● **Requirement**:
Using the listing below, report all lines holding the word "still".

begin Data provided

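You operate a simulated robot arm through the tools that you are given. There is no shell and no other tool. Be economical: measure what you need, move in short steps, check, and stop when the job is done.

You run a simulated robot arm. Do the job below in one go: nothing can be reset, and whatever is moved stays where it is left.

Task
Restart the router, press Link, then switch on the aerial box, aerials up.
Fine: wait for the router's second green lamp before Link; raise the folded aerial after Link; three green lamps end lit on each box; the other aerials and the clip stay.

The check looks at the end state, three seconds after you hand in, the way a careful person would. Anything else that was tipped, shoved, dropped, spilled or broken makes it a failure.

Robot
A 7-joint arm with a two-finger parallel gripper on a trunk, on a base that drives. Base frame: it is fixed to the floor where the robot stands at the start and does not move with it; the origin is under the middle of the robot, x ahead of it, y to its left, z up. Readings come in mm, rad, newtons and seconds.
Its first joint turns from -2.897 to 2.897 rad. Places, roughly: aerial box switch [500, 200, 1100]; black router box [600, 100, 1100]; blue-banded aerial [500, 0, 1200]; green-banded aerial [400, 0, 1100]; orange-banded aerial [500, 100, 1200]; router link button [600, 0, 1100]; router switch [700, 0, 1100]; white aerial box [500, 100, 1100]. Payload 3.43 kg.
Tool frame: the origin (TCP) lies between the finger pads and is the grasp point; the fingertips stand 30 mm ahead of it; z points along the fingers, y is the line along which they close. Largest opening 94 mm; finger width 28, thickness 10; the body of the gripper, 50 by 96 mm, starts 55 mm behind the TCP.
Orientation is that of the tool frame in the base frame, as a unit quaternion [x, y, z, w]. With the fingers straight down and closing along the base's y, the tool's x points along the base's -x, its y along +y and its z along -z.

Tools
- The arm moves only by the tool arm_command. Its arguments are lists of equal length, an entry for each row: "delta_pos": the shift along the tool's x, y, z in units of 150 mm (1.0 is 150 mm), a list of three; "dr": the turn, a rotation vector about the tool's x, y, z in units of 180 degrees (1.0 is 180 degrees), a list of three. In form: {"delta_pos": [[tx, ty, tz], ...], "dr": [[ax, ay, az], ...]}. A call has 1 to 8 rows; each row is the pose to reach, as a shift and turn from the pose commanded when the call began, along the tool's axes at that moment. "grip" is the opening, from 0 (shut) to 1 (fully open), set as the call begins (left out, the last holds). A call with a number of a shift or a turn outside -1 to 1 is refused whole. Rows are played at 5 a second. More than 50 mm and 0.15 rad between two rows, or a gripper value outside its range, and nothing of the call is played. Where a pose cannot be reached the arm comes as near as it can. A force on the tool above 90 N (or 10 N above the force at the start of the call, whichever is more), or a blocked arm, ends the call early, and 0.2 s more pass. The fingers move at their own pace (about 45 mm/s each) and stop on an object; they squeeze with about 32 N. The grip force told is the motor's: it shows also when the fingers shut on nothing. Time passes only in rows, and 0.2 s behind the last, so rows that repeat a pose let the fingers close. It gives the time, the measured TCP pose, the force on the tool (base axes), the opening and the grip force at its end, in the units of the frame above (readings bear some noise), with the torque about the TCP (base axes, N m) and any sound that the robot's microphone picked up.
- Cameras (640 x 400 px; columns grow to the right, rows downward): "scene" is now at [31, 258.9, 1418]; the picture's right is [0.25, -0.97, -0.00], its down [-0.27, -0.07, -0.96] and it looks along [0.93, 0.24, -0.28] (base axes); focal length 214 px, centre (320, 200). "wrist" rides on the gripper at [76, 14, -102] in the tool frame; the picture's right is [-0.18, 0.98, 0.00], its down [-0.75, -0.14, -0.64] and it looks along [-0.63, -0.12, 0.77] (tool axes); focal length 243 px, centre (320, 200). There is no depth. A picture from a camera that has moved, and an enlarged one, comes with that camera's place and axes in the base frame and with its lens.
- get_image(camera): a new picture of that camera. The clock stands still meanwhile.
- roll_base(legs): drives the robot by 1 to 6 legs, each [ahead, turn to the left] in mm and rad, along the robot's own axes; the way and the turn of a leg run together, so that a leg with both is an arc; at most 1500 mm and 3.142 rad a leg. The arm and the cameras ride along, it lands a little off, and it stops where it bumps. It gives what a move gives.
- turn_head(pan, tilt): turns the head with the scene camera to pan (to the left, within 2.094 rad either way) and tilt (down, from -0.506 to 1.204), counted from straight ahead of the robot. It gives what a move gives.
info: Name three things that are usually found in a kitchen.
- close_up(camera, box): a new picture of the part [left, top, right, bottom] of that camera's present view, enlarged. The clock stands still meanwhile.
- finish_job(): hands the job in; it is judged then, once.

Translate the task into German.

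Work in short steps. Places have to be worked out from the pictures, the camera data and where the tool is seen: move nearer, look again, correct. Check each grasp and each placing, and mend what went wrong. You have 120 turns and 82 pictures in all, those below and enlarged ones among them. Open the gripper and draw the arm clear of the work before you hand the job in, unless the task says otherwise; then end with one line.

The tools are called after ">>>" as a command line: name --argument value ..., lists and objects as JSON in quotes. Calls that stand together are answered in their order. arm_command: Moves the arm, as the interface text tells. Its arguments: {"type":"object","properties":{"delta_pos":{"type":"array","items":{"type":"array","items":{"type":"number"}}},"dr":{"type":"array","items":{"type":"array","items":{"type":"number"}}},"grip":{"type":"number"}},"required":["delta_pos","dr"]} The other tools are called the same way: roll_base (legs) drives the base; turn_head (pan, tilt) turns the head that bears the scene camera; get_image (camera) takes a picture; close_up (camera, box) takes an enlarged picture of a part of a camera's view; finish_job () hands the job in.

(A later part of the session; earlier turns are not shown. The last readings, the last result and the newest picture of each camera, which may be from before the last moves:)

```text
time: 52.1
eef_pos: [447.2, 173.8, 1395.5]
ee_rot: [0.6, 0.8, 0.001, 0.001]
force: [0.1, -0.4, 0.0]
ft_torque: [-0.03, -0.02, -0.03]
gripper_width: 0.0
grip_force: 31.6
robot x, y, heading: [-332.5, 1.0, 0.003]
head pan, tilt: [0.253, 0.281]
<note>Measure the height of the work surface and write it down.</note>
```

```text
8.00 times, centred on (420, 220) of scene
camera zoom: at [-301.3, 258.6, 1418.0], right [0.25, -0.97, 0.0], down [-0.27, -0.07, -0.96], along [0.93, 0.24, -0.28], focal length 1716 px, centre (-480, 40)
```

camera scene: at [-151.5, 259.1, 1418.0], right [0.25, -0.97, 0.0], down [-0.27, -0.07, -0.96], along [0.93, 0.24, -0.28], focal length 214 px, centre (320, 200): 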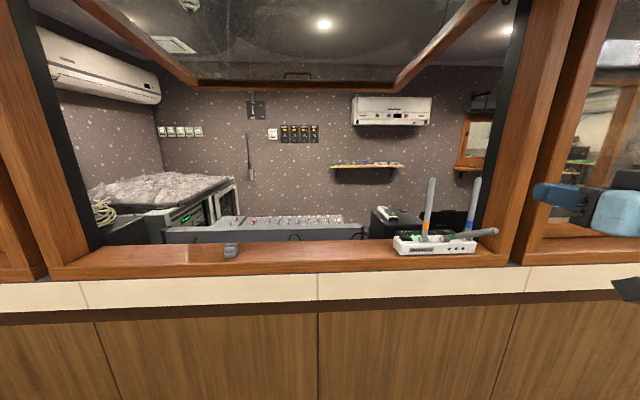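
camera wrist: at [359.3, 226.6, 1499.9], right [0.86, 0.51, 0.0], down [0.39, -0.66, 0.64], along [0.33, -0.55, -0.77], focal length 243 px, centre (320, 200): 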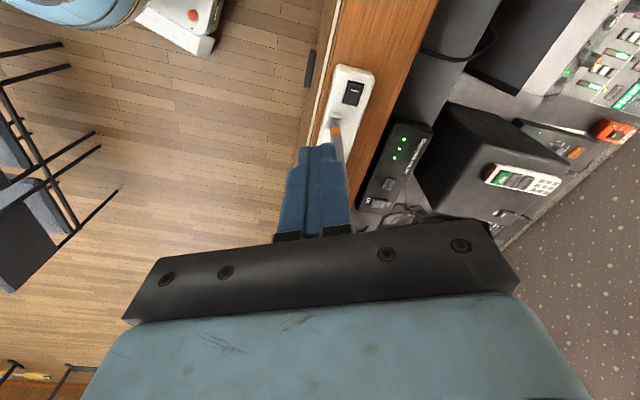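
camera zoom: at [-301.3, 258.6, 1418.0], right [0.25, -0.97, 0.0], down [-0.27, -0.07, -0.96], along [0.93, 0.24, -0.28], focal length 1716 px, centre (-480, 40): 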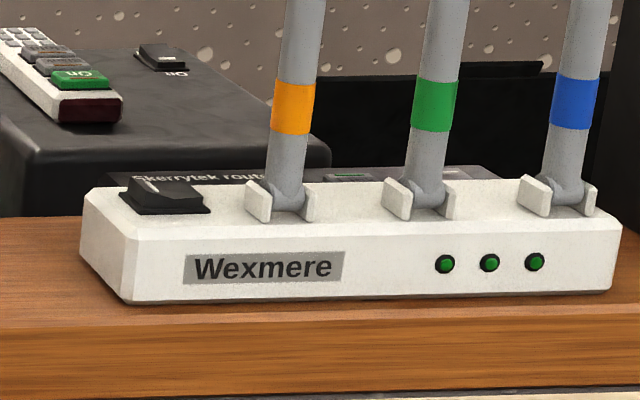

end Data provided
begin Data provided

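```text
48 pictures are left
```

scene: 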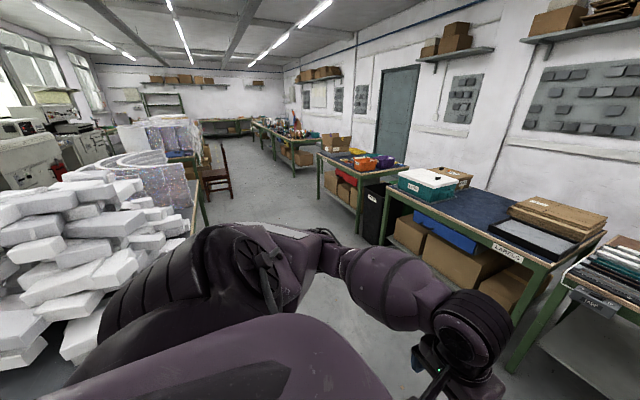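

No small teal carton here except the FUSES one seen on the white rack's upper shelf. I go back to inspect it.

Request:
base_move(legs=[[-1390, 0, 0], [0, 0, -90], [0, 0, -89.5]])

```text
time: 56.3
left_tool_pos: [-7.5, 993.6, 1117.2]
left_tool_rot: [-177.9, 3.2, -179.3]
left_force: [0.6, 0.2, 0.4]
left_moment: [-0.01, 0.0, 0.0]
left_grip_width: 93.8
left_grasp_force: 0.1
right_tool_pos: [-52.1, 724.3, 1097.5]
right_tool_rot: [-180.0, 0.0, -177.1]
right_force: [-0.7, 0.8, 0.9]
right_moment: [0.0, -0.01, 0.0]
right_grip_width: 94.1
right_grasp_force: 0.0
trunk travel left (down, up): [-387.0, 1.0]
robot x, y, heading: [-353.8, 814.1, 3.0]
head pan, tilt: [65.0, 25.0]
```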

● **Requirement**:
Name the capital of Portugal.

end Data provided

● **Task result**:
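- get_image(camera): a new picture of that camera. The clock stands still meanwhile.
- close_up(camera, box): a new picture of the part [left, top, right, bottom] of that camera's present view, enlarged. The clock stands still meanwhile.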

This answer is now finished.